Today marks three years of blogging for me here at Letters from Florence. And while I'm definitely a bit older, I'm not sure I'm any the wiser--though writing about Italy helps me wrap my head around the place and indulge in some admittedly wicked fun at times. Blogging is a strange occupation in that there's no immediate pay-off other than perhaps the satisfaction of giving voice to one's thoughts and opinions--and then sending them off into the vast, virtual ocean like tiny messages in bottles, never really knowing if they will reach far-flung shores and tickle someone's fancy, whet their appetite, incite their rage or indignation, or whatever.
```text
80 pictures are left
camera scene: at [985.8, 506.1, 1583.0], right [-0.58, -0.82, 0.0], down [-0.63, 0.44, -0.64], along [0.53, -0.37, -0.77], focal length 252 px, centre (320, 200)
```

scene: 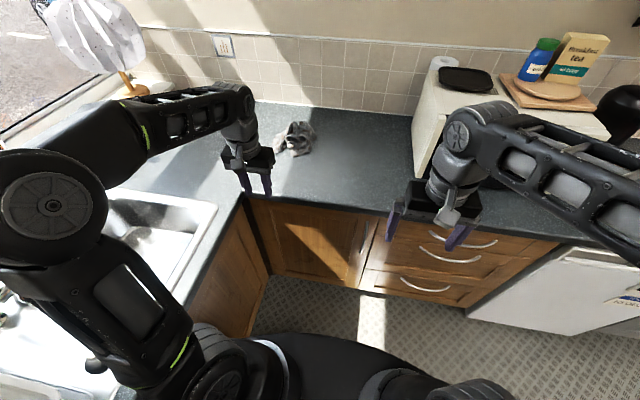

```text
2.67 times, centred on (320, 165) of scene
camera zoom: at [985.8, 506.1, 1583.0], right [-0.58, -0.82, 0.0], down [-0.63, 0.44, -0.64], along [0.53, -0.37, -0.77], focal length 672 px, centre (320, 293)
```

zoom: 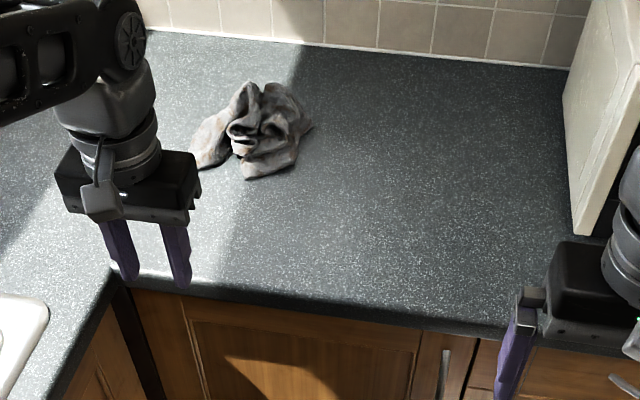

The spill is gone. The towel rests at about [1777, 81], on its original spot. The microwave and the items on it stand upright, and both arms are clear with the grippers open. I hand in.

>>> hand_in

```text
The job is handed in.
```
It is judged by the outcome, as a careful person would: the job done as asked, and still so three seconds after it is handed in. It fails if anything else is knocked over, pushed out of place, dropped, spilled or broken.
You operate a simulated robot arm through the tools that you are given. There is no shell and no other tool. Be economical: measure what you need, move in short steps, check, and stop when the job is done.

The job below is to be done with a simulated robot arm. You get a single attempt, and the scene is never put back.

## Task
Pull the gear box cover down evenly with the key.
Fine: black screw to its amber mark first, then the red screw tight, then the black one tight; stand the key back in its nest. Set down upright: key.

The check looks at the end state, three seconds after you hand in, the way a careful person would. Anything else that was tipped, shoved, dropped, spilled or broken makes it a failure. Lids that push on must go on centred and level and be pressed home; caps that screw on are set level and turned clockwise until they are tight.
Writing is by its very nature an exercise of the ego, and though it seems I expend an awful lot of energy in my personal life trying to eradicate--or at least subdue--my balky, mulish ego (the domineering diva to my seething id), my belabored psyche remains stubbornly vulnerable to the suspicion that I have absolutely nothing to say about life in Italy that is worthwhile.
While I was off for two months' vacation in the U.S., I admit I considered discontinuing my endeavors, buffeted back and forth by the self-critical urgings of the aforementioned Ego ("Why bother anymore, you fatuous, gnat-brained interloper--what can your insignificant musings possibly matter in the larger scheme of things? Shouldn't you be working out instead?"), and the giddy insistence of my Id ("But it is fun debunking the myths of la dolce vita and stringing strange necklaces of words, isn't it? You have loads more to say about living in Italy so keep at it--there's a good girl!").
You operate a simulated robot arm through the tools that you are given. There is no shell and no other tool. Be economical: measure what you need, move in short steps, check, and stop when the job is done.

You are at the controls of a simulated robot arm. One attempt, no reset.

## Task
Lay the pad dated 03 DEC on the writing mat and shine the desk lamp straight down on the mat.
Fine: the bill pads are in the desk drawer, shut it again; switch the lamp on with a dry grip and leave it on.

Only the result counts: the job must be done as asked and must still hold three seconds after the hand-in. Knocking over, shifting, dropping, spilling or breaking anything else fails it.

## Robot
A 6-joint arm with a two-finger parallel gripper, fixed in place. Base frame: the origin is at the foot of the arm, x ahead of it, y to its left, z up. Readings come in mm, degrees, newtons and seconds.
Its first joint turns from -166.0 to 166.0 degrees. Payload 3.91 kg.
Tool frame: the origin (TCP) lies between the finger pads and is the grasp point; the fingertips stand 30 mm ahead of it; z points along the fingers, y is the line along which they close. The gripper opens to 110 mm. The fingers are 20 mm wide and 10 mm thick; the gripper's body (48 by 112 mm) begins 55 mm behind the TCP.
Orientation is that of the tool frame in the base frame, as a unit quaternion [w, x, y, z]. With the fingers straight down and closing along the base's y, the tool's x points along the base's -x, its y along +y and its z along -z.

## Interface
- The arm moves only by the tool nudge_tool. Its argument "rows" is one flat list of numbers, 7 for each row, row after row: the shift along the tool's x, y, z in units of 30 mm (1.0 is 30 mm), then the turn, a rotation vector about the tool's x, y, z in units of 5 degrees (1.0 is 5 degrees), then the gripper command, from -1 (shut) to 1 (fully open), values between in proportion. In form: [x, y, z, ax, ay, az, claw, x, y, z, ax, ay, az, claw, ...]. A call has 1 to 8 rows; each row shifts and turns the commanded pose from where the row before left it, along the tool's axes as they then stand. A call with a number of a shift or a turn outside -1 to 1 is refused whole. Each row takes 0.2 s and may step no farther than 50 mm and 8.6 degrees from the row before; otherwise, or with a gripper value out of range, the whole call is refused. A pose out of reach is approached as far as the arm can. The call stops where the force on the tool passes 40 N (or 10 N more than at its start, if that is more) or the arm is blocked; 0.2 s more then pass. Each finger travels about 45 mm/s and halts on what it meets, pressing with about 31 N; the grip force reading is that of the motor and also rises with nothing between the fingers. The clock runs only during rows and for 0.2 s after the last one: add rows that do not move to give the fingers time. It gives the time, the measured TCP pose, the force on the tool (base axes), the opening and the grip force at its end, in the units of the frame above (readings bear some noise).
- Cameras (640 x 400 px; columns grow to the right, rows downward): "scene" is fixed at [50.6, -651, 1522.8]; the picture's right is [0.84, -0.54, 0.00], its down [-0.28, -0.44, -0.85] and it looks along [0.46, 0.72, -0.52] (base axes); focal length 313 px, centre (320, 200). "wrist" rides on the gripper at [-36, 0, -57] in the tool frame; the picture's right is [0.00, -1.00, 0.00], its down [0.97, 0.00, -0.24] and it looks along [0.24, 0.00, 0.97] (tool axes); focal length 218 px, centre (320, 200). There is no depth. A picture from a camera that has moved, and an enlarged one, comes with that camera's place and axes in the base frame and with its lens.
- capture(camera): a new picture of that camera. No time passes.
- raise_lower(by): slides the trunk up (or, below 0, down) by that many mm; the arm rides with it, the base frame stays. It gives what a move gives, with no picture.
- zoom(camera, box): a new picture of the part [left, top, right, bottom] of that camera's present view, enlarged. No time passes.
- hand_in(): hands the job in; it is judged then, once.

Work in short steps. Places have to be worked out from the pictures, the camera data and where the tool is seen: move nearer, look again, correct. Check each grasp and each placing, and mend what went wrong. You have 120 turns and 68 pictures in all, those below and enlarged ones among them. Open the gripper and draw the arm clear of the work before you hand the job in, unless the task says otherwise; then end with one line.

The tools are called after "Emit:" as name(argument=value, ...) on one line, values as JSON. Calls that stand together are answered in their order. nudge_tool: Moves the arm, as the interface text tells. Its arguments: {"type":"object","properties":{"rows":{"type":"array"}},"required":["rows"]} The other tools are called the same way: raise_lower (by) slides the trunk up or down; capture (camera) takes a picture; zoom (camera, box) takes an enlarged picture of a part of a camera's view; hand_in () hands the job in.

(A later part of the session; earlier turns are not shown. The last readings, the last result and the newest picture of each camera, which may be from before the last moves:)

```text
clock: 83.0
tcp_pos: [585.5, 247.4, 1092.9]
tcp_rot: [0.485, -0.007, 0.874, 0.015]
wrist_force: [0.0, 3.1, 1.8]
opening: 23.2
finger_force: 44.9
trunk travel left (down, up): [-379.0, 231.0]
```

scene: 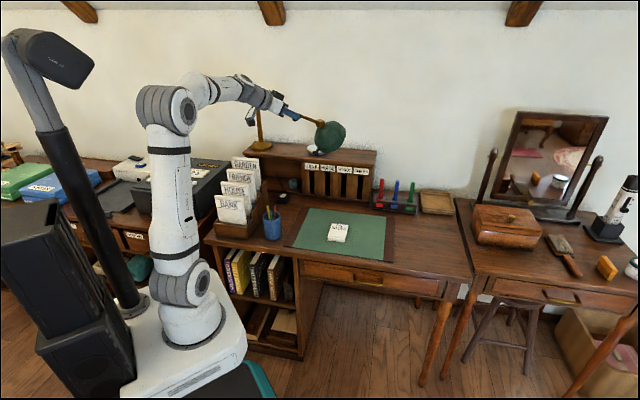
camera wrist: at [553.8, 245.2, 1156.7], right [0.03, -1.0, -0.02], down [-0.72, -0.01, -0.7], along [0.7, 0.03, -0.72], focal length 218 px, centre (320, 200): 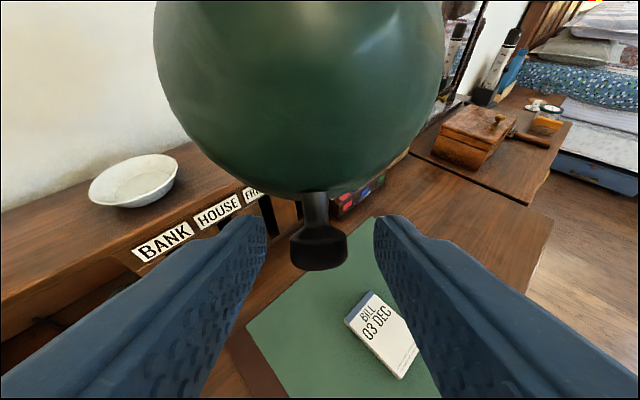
In the end what decided things for me was you, my dear, intrepid Readers.
Over these three years, a number of you have contacted me or left comments on posts, and this has meant more to this peripatetic blogger than you probably imagine. To put it succintly--it's what has kept me going. Sure, I have friends that compliment and laugh at my sallies (they would, wouldn't they? god bless 'em), but it's you strangers, you who don't know me from Adam, whose input is of immeasurable value because you help me feel engaged, connected. I've also been fortunate enough to have met, via this blog, some wonderful lady bloggers and have struck up friendships that are very enriching--and for this I am pleased and grateful.
I can see by my handy spy tool that there are readers out there who prefer, for whatever reason, to remain silent and anonymous--and that's okay--I'm glad you're out there and knowing that is a kind of inspiration as well.
Perhaps this is also the occasion on which to make an announcement of sorts--bear in mind one made with not a little trepidation: I've decided to write a book about the ups and downs--or sturm und drang, better yet--of my experiences in Italy. It is with Pantagruelian difficulty that I confess this to anyone, for I possess such a warped sense of superstition and doom that to admit to stumbling forth upon such a path is to court the Wrath of the Fates--who will surely crush my efforts faster than you can say gli agenti delle Poste Italiane sono i bastardi scervellati di Satana. You see, I had hoped that blogging would miraculously bring the publishers to my doorstep and result in a free-for-all of six-figure advances and first-class plane tickets. This has most resoundingly not happened. So I've decided to take the buffalo by the horns and make my own mozzarella.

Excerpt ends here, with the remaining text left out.